According to the Ward lab, the criteria for a good microplastics bioindicator species include (1) being ubiquitous and relatively easy to collect; (2) interacting significantly with the surrounding environment through particle-feeding processes; and (3) ingesting, without bias, the majority of plastic particles in the environment.
Therefore, says Mladinich, “We should reconsider using bivalves as bioindicators for microplastics pollution, because as this study shows they capture, ingest, and reject plastic particles differentially. Bivalves are not consuming particles passively; they have selection mechanisms and bias.”
“If you went out and opened up a mussel or oyster and counted all the types and sizes of microplastic particles, you would not be getting an accurate representation of the microplastic load in that area,” added Griffin. “We should investigate other filter feeders that better satisfy our criteria.”

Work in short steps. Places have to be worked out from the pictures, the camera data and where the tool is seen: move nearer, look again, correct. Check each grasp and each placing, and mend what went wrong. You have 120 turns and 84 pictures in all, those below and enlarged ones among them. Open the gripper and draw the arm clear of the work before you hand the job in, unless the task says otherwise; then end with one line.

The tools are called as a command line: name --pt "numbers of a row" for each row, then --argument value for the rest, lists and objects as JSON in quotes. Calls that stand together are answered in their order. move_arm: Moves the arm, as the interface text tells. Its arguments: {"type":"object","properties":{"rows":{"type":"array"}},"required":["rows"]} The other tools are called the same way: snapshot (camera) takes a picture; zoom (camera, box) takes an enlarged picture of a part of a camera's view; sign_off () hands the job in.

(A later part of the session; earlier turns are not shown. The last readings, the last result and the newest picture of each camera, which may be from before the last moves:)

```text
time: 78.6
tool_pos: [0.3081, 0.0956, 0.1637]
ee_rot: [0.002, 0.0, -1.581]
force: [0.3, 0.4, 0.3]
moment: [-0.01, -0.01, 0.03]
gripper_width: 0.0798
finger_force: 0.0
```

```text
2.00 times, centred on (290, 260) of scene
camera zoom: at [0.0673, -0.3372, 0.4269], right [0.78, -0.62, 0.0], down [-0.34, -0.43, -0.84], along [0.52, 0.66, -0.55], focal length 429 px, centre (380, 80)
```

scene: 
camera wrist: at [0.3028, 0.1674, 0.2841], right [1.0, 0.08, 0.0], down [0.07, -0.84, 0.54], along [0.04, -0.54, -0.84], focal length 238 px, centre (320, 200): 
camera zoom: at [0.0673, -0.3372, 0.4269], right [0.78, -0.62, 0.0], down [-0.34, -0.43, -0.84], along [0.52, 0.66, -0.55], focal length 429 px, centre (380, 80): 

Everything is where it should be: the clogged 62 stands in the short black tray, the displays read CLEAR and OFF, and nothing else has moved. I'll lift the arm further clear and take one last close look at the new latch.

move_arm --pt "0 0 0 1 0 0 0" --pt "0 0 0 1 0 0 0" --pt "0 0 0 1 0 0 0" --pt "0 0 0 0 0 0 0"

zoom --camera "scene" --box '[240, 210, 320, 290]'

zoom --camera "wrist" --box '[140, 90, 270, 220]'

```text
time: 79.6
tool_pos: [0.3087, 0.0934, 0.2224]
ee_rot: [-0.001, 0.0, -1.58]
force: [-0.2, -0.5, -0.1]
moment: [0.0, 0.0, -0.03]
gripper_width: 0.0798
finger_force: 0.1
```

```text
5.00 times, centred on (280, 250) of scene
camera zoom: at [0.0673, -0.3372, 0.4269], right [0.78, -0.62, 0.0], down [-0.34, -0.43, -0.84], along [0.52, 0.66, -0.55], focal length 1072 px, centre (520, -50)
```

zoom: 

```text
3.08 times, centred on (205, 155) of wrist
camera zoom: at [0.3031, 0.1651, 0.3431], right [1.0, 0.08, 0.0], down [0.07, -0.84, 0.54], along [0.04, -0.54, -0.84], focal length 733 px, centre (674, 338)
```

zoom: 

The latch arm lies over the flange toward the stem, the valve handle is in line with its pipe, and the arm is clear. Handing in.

Unfortunately, mussels and oysters do not follow these criteria because they selectively consume some microplastics over others. Additional studies suggest that most plastics do not accumulate in shellfish tissues because they are readily eliminated on short timescales. “Our study supports the idea that many plastic particles encountered by bivalves are either rejected prior to ingestion or rapidly egested in feces, so the instantaneous microplastic body burden of the animals is low,” explains Dr. Ward. Nonetheless, long-term effects of a low microplastic body burden in bivalves are not yet known.
More experiments are being conducted by Dr. Ward and his students that explore the impacts of microplastics on the gut microbiome of mussels, the selection of microscopic fibers depending on size and polymer type, and other topics.